Zinc, You Think?

Carol Grissom is the senior objects conservator at the Smithsonian’s Museum Conservation Institute. For thirty years she has studied American and European zinc sculpture. When it comes to zinc sculpture, Carol is the expert. Her book, Zinc Sculpture in America 1850-1959, has just been published. It is the bible on this subject. Have I mentioned that it is available at our Historic Fund’s store?

As part of the Green-Wood Historic Fund’s ongoing Book Talks and Trolley Tours series, we hosted Carol this past Sunday. She gave a fascinating powerpoint presentation in our Historic Chapel, signed books, then led a trolley full of enthusiasts on a tour of the cemetery grounds, talking about the various zinc monuments we encountered.

Zinc is a fascinating material for cemetery monuments. It was inexpensive and has lasted remarkably well. However, it never achieved great popularity. Some cemeteries, such as the first of America’s rural cemeteries, Mount Auburn in Cambridge, Massachusetts (just across the Charles River from Boston), banned zinc monuments: they were considered to be too “industrial” for use on their grounds. Other cemeteries banned the use of zinc because they feared such monuments would be a maintenance problem, requiring regular painting. Yet, that has not been the case. In fact, zinc has held up remarkably well, without any maintenance whatsoever, exposed to the elements for more than a century.

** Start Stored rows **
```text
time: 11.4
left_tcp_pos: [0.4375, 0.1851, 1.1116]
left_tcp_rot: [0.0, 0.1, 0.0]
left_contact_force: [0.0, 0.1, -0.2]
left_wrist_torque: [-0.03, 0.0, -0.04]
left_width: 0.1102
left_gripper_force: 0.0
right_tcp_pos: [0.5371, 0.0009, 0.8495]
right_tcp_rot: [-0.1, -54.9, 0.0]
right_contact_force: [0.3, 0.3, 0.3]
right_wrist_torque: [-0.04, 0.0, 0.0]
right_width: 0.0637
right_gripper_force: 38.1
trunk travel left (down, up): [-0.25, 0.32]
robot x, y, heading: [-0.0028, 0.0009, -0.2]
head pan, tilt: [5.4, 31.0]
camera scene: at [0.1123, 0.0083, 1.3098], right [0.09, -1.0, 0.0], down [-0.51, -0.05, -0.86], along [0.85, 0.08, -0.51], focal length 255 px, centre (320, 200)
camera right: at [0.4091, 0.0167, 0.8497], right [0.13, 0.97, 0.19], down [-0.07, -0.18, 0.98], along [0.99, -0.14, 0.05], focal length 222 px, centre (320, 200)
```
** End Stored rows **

Above, Carol at New York City’s Civil War Monument, shown with the bronze that was cast from the original zincs, explaining the importance of these early zinc castings.

We also went to “Our Drummer Boy,” a great zinc monument. By the Monumental Bronze Company (they decided bronze sounded sexier than zinc), it commemorates Clarence MacKenzie, a twelve-year-old drummer boy with the Thirteenth Brooklyn who, while drilling with another drummer boy, became the first Kings County casualty of the Civil War when his friend’s musket accidentally discharged and killed poor Clarence.

We also made a discovery. I showed Carol this bust of Marine John Reynolds. She immediately recognized the signature on the back as that of the resident designer at the Monumental Bronze Company. This, Carol explained, is the first piece she has seen in her many years of research that bears his signature.